▸ **Text section**
## Begin

SAINTS PRESERVE US
Advertising, Marketing and the Fomentation
of Popular Discontent
The Edmonton
Journal last week reported that Lexus drivers will have access to 30
pre-paid, preferred and branded parking stalls at Edmonton International
Airport (EIA). That leaves 1,170 spaces in the sheltered parkade for the rest
of us. The EIA has sniffed, and rightly so, that parking revenues are crucial
to its non-profit operation and that the airport boasts more than 13,500 slots
on site, and anyway, it’s up to Lexus to enforce their exclusive usage. Still,
the average traveler is inclined to mutter, ‘Grrr.’
On the same day that story was published
Ann and I tried to buy a pair of tickets for the Dixie Chicks show in the soon
to be completed downtown arena. (Disclosure: rock is dead and has crumbled into
an expensive exercise in nostalgia; we have increasingly gravitated toward
roots music which is equally authentic and at least current; and I admire the
Dixie Chicks’ politics.) We kept selecting seats we were disqualified from
purchasing because we did not possess an American Express card. I said, ‘Grrr,
fucking grrr.’
Lexus and American Express are high end
brands. We all know it’s tough out there trying to pitch a product or a
service. The marketers behind these two familiar logos are trying to provide
value added benefits to their current crop of clients while trying to lure new
ones up and onto their elevated peaks. Status is all some of us aspire to.
Perception is everything, especially when it’s a construct of persuasion, a
false want needlessly created. Have these two brands done themselves any
favours by fumbling toward elitism?
As a car owner or card holder are you
comfortable with the idea of an ethereal entity presuming to speak for you and
your beliefs? Do you enjoy being singled out as a conspicuous consumer and
subjected to the envy and anger of strangers, is that the sort of club for
which you covet a membership card? And how big is the slight to others when a
multi-national corporation effectively says: ‘We know you want that parking
space or those tickets, but sorry, you’re not good enough, you don’t belong,
you’re not eligible.’ If Lexus and American Express cause others to nurse
grudges, why, it’s easy enough for the snubbed to peer around and question
everything else that constitutes civilized society and identify other wrongs,
real or perceived.

## End

▸ **Given data**
## Begin

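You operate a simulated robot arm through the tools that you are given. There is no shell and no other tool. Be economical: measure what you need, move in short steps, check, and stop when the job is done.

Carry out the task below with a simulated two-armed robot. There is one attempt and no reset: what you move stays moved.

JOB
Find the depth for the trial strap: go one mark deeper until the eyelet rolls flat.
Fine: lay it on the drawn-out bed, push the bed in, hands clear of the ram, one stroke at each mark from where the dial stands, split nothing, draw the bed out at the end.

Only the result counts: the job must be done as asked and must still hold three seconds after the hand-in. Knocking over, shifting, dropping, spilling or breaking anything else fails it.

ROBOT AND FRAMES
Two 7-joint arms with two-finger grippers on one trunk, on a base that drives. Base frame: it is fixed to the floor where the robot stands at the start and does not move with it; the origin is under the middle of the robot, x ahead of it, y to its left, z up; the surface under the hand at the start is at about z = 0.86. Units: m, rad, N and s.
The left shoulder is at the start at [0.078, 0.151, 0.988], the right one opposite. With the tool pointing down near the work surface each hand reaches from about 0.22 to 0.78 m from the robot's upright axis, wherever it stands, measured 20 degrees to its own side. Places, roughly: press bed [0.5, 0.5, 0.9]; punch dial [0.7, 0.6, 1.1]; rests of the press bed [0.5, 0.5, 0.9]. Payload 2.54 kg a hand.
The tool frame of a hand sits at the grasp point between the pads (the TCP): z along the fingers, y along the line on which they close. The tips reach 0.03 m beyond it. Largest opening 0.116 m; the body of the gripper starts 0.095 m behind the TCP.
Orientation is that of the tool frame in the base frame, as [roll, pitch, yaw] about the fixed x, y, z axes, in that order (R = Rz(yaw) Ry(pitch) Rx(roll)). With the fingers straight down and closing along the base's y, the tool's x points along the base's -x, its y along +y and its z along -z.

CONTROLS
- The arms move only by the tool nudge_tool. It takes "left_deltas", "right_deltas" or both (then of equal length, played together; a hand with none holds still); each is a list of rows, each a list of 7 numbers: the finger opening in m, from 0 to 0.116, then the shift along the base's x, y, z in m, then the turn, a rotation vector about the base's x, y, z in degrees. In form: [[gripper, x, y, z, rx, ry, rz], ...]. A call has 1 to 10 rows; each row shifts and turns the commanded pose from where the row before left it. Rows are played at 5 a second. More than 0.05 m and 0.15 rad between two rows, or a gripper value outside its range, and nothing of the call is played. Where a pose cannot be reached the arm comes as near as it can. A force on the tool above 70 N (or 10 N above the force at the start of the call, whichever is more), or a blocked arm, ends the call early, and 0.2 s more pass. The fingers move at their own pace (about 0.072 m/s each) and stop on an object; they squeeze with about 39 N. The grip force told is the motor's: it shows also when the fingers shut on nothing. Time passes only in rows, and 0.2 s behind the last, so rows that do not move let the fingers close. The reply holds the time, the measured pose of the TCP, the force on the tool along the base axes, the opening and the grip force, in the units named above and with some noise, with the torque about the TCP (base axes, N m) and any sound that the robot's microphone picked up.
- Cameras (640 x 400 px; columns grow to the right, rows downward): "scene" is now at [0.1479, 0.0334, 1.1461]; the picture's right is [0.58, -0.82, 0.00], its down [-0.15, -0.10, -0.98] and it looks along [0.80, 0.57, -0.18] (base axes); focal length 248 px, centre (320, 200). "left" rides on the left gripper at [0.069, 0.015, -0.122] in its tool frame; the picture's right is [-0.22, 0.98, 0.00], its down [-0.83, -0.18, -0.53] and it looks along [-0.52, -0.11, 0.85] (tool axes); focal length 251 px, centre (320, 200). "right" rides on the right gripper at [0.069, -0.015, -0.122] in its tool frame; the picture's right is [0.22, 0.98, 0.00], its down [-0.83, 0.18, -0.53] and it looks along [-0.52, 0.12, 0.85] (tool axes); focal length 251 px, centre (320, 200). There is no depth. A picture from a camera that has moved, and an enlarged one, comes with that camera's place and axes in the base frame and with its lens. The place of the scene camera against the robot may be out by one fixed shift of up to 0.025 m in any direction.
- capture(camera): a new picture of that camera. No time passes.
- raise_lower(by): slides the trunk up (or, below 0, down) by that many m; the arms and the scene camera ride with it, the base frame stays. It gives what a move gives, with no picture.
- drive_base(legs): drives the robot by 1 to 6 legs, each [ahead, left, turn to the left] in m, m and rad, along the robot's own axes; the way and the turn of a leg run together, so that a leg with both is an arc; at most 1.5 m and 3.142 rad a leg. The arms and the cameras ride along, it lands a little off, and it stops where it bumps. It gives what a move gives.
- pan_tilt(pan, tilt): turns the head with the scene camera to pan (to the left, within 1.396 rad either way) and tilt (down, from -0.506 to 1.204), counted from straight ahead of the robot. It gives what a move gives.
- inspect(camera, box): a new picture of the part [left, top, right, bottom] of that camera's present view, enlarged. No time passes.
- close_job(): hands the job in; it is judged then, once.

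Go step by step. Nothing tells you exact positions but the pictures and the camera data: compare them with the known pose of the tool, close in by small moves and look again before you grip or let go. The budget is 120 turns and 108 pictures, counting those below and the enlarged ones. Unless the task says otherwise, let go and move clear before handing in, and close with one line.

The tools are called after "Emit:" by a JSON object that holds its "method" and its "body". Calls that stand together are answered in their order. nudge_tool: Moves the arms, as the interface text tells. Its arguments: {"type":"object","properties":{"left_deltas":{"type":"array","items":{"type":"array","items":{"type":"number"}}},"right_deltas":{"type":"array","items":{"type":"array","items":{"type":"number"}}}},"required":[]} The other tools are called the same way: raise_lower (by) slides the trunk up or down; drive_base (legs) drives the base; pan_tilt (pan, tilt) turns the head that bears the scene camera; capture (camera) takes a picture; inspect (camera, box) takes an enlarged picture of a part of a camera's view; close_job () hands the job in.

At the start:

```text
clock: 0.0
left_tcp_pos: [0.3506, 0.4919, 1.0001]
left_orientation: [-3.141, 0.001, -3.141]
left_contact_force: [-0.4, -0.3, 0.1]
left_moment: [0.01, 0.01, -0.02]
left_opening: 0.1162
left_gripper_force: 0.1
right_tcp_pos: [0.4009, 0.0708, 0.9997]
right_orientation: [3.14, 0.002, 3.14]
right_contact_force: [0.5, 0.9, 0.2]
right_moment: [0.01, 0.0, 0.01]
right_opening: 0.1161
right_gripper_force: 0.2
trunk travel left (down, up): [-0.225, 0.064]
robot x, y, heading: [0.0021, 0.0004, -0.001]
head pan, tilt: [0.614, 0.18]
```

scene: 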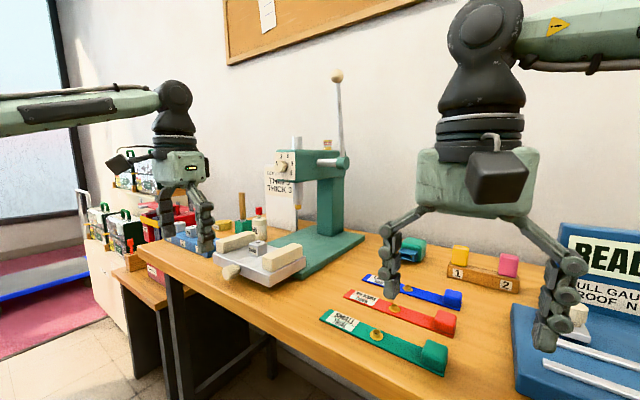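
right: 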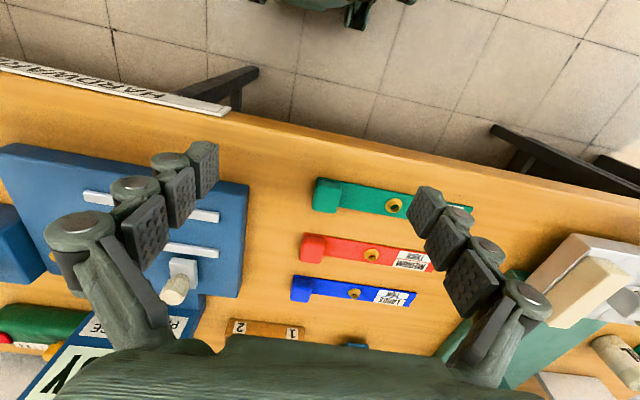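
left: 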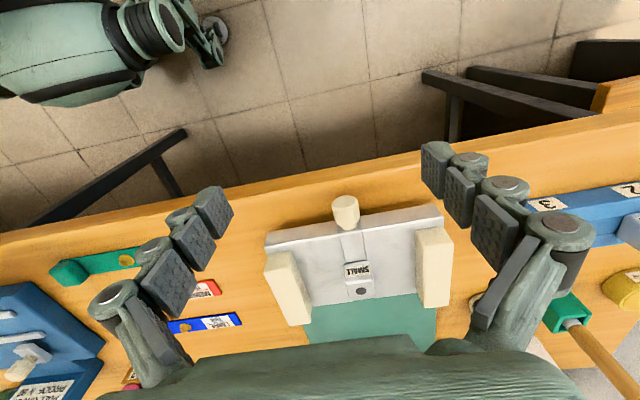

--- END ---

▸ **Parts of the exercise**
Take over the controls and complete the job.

## End

▸ **Parts of the exercise**
a) Could you quote the text section from "Perception is everything, especially" up to and including "fumbling toward elitism?"?
b) Continue the text section from where it stops.

▸ **Answers for this exercise**
a)
Perception is everything, especially when it’s a construct of persuasion, a
false want needlessly created. Have these two brands done themselves any
favours by fumbling toward elitism?

b)
We know that no one single cause or factor
facilitates an event or an era. The ad industry has shilled nothing but great
expectations and inflated promises since it came to the fore with the advent of
mass production and the invention of the steam powered printing press. We
cannot blame marketing and advertising solely for the rampant disenchantment
with pretty much everything that now seems endemic in western countries. Yet
the industry has played its modest role, there are those drive-by, roped off
parking spaces and lousy concert tickets here in Edmonton , and it has spread or spun the
messages of dissatisfaction trumpeted by special interest groups around the
globe. Everybody everywhere has a lot to complain about. Pick a scab, any scab,
the deck’s stacked.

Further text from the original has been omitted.